Non ho visto libri italiani; come non sono riuscito a trovare nessun giornale e solo nella hall dell’albergo ho potuto leggere il Granma (nome dello yacht del Líder Máximo esposto nel Museo de la Revolución), organo ufficiale del comitato centrale del Partito comunista cubano. Ecco i due titoli più importanti della prima pagina (datata 26 gennaio): «Mille giovani lavoratori nello sforzo produttivo del fine settimana», «Bolivia ha detto di sì»; ed all’interno: «Fidel nel 1959», con una sua foto giovanile dell’epoca. Superfluo ogni commento.
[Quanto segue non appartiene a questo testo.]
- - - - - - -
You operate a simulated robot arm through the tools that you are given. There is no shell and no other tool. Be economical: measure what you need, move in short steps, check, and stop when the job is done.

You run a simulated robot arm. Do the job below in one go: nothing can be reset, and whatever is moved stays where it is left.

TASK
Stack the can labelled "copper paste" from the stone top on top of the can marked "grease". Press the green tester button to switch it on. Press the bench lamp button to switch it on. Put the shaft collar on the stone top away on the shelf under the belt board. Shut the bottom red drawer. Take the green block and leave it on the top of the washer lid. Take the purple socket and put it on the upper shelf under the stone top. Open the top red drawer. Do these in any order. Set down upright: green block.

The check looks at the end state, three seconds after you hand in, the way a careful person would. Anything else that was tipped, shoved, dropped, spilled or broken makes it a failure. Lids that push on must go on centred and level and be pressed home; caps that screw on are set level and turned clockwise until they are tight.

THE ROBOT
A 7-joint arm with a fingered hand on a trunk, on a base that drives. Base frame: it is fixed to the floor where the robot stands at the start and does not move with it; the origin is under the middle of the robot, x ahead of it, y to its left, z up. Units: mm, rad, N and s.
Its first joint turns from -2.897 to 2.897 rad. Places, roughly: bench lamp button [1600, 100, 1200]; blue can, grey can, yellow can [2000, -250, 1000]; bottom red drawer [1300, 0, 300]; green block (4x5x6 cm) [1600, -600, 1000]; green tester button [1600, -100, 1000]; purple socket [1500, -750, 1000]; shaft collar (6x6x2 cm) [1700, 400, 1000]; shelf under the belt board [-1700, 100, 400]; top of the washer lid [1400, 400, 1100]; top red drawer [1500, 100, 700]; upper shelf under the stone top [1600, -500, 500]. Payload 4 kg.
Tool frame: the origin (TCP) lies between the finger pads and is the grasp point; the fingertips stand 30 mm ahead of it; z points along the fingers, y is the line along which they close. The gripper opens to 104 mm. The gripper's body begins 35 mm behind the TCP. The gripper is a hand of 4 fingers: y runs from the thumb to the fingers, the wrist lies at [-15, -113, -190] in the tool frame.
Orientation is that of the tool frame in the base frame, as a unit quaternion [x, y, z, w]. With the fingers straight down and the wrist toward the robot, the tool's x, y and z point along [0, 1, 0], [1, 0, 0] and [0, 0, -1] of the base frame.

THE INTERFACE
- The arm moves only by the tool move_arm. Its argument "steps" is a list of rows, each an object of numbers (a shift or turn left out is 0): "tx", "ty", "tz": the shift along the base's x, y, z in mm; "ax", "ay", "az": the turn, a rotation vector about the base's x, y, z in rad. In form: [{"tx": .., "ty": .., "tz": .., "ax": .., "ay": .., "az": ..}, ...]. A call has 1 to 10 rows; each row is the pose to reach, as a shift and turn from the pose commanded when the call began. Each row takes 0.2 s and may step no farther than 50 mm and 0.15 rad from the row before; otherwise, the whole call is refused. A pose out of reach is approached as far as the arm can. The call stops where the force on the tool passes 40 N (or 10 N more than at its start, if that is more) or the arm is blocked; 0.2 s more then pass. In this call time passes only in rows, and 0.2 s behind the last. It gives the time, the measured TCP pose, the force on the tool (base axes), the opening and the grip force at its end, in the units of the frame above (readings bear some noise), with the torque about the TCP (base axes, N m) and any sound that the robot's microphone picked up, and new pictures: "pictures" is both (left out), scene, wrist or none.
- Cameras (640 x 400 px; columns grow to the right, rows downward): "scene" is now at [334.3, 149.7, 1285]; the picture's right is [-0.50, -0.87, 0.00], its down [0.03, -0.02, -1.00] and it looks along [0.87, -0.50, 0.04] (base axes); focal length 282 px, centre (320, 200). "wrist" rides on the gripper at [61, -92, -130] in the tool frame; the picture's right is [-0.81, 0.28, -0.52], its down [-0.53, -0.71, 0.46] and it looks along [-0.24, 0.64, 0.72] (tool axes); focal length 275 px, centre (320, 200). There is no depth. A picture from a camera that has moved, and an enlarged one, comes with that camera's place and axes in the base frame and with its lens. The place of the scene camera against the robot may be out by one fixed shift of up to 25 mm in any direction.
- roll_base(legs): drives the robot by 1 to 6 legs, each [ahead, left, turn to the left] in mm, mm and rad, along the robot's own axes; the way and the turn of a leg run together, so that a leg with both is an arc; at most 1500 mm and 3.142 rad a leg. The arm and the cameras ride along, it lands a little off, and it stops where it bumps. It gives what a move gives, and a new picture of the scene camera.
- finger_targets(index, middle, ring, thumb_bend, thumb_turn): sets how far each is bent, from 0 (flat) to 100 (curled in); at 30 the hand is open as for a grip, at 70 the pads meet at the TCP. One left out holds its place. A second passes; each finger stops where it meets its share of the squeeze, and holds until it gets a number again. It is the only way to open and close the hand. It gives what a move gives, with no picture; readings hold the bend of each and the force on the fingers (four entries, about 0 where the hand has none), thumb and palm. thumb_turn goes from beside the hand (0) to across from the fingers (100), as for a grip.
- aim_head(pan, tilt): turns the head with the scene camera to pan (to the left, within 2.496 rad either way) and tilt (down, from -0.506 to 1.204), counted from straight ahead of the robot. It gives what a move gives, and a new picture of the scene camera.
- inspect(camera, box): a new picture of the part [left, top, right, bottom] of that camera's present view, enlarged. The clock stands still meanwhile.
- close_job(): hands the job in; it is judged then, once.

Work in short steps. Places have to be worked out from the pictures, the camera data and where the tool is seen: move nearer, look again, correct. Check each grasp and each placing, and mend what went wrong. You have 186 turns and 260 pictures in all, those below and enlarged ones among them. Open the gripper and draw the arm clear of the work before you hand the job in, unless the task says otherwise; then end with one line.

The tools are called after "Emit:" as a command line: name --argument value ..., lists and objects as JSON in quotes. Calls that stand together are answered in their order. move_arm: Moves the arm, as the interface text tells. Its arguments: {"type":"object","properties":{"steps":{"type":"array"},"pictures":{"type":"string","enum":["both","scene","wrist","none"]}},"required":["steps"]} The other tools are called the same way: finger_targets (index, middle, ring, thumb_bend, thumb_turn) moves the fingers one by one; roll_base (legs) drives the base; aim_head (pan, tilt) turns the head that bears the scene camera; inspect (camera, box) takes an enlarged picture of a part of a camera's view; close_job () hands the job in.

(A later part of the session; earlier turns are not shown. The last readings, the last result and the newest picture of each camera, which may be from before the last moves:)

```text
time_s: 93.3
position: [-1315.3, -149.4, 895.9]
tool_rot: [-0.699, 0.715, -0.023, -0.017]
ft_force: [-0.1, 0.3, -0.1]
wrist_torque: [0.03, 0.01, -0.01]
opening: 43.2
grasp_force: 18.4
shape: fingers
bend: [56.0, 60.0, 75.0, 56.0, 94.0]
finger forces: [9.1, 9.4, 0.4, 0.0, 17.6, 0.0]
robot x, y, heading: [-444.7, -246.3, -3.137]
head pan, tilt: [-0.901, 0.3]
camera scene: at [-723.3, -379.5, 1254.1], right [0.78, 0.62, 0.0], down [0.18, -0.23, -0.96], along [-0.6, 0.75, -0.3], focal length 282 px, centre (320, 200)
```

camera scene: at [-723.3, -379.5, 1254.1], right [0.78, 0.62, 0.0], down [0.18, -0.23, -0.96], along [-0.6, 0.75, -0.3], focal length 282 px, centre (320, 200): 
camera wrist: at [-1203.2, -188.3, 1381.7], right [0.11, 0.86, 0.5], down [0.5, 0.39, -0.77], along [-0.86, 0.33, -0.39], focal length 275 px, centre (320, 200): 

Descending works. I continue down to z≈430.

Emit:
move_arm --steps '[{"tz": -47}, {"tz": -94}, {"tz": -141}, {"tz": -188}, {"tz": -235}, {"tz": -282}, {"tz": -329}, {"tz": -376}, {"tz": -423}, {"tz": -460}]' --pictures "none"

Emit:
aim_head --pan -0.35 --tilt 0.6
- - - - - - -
Il controllo dell’informazione e della cultura riguarda anche il mondo religioso. È impossibile avere dati ufficiali su questo argomento, ma è significativo sapere che, ad esempio, il tragico episodio della morte del missionario spagnolo Eduardo de la Fuente Serrano, ucciso sabato 14 febbraio scorso nelle vicinanze dell’Avana, non è stato comunicato dalla stampa cubana: ancora il silenzio, arma abituale a cui sempre ricorre ogni dittatura. Non abbiamo cifre sul numero dei cattolici praticanti a Cuba, né la Chiesa può fare indagini a riguardo. Le poche volte che le autorità del governo si sono pronunciate in proposito hanno parlato di uno 0,1 per cento della popolazione, evidentemente sottovalutando l’importanza e la consistenza dei cattolici. Di certo sono presenti 13 vescovi con circa 300 sacerdoti, i quali dall’avvento del regime castrista hanno continuato a lottare contro la politica ufficiale del governo fondata sull’ateismo; politica che ha profondamente segnato i programmi dell’educazione e della cultura cubana. Più visibile è invece la partecipazione degli evangelici e dei protestanti di diverse confessioni (battisti, metodisti, avventisti, presbiteriani ecc.), che sono aumentati in questi ultimi anni, come è cresciuta ed è molto attiva la comunità dei testimoni di Geova.
NON IN NOME DI DIO
In effetti, a partire dal ’59, cioè dall’affermazione della dittatura marxista, ogni fede e religione, soprattutto quella cattolica, è stata considerata - come scriveva Marx - «l’oppio dei popoli», il retaggio di un passato dominato dalla paura e dall’ignoranza, un credo contrario ai principi di una società moderna, fondata sui valori affermati dal comunismo. Tale politica ha portato come conseguenza alla chiusura dei collegi religiosi e all’emarginazione dei credenti, ai quali viene di fatto impedito l’accesso ad ogni incarico e professione pubblica. Di fronte a tale situazione, molti cattolici nascosero la loro fede, altri la abbandonarono e, a poco a poco, si trasformarono in atei militanti. Nella sua visita a Cuba (gennaio ’98) Papa Wojtyla non mancò di condannare l’embargo americano ma, soprattutto, espresse le attese del mondo cattolico a favore della libertà religiosa: il pontefice chiedeva a nome di tutti i cubani la libertà di poter professare la propria fede e di partecipare attivamente alla vita e alla trasformazione sociale del Paese. La Chiesa insomma riconosceva e legittimava il potere del governo castrista, ma non rinunciava a denunciare l’assenza della democrazia nelle istituzioni e la costante limitazione delle libertà individuali.


PIOVE GOVERNO GRINGO
Il giovane tassista, che mi accompagna all’aeroporto per il volo di ritorno in Italia mi indica le palme e i bananeti distrutti del tifone venuto dagli Stati Uniti. «Sono sempre i gringos la causa delle nostre disgrazie», dice, ma non sembra molto convinto. Forse aspetta una conferma, una parola che io, mentre lascio L’Avana, non ho il coraggio di dire.